= Quoted text =
---

The Federal United Kingdom

Timothy Garton-Ash has been writing in today’s Guardian about the need for a Federal Kingdom of Britain — FKB. “Incidentally”, he concludes,

I Googled to check whether “FKB” is already taken. It is: by the Flying Karamazov Brothers, a theatrical troupe of comic jugglers, sometimes attired in kilts. Seems like a pretty good description of Britain’s party leaders right now.

So did they really go to the moon in 1969?

This is 13 minutes long, but worth every second. In it film-maker S.G. Collins argues that in 1969, it was easier to send people to the Moon than to fake the landing in a studio. Technologically speaking, he says, it was impossible to shoot that video anywhere other than the surface of the Moon. A lovely piece of debunkery, filmed with the assurance of an Errol Morris.

Our out-of-control police forces

I hold no brief for Cliff Richard, but the behaviour of Thames Valley and Yorkshire Police forces in relation to him has been outrageous. Geoffrey Robertson QC has a terrific article about it in today’s Independent.

Last year, apparently, a complaint was made to police that the singer had indecently assaulted a youth in Sheffield a quarter of a century ago. The police had a duty to investigate, seek any corroborating evidence, and then – and only if they had reasonable grounds to suspect him of committing an offence – to give him the opportunity to refute those suspicions before a decision to charge is made.

But here, police subverted due process by waiting until Richard had left for vacation, and then orchestrating massive publicity for the raid on his house, before making any request for interview and before any question could arise of arresting or charging him.

Police initially denied “leaking” the raid, but South Yorkshire Police finally confirmed yesterday afternoon that they had been “working with a media outlet” – presumably the BBC – about the investigation. They also claimed “a number of people” had come forward with more information after seeing coverage of the operation – which leads one to suspect that this was the improper purpose behind leaking the operation in the first place. This alone calls for an independent inquiry.

The BBC and others were present when the five police cars arrived at Richard’s home, and helicopters were already clattering overhead. Police codes require that “searches must be conducted with due consideration for the property and privacy of the occupier and with no more disturbance than necessary” – here, the media were tipped off well ahead of time, and a smug officer read to the cameras a prepared press statement while the search was going on.

---

= Task to complete =
Could you quote the quoted text from "I Googled to" up to and including "an Errol Morris."?

---

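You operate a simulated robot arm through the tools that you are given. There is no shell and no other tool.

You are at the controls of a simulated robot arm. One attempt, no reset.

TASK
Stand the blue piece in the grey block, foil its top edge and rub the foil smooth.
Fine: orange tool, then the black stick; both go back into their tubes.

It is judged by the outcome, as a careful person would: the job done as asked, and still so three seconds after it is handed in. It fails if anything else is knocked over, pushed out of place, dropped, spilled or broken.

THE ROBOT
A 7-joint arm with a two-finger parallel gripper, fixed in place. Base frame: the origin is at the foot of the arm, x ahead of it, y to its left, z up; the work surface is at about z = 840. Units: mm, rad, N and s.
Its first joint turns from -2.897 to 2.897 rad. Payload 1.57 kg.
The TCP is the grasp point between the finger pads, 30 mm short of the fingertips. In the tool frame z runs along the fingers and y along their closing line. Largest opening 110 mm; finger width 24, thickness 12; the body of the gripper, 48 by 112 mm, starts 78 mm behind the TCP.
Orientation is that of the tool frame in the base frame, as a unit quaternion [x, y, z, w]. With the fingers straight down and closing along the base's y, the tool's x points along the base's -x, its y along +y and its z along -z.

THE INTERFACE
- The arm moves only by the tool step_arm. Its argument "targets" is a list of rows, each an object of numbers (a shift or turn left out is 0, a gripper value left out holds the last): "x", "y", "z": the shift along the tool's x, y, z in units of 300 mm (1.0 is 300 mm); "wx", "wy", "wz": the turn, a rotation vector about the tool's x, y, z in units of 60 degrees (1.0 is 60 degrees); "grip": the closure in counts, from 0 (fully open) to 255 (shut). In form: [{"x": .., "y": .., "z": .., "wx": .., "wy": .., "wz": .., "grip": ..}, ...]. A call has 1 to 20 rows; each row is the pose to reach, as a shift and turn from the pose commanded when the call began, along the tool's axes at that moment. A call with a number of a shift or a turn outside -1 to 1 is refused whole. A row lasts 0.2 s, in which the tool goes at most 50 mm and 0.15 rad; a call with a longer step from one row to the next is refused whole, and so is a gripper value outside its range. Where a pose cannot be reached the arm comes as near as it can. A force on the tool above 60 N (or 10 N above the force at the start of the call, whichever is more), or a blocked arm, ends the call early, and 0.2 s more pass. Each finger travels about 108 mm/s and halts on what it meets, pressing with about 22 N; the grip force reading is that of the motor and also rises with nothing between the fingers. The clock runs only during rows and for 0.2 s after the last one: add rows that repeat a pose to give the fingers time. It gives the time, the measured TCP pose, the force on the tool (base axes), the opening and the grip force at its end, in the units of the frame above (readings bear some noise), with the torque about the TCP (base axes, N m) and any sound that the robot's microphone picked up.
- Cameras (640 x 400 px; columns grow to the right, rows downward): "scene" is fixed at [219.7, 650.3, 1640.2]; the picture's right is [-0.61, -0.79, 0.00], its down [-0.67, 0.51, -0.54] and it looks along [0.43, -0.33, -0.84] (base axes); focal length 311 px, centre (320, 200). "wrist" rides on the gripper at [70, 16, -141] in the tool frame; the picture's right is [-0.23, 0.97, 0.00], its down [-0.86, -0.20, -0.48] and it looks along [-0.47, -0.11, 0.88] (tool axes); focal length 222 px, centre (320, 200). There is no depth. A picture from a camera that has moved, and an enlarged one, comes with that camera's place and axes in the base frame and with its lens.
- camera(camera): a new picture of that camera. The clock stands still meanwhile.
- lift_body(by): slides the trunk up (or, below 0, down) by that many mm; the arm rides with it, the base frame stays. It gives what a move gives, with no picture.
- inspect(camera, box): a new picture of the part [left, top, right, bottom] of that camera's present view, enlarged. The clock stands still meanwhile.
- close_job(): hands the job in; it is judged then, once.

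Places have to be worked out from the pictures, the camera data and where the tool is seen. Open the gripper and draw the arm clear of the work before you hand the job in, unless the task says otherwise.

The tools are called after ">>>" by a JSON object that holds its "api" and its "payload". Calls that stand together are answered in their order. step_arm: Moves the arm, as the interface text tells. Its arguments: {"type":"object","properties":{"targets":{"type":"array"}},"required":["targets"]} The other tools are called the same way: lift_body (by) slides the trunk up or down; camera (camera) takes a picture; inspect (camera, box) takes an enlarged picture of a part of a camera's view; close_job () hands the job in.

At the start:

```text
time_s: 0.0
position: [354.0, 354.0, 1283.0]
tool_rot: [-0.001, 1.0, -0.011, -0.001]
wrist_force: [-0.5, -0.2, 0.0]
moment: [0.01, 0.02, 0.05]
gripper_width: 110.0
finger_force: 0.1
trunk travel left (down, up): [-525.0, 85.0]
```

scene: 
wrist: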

---

= Answer for this exercise =
I Googled to check whether “FKB” is already taken. It is: by the Flying Karamazov Brothers, a theatrical troupe of comic jugglers, sometimes attired in kilts. Seems like a pretty good description of Britain’s party leaders right now.

So did they really go to the moon in 1969?

This is 13 minutes long, but worth every second. In it film-maker S.G. Collins argues that in 1969, it was easier to send people to the Moon than to fake the landing in a studio. Technologically speaking, he says, it was impossible to shoot that video anywhere other than the surface of the Moon. A lovely piece of debunkery, filmed with the assurance of an Errol Morris.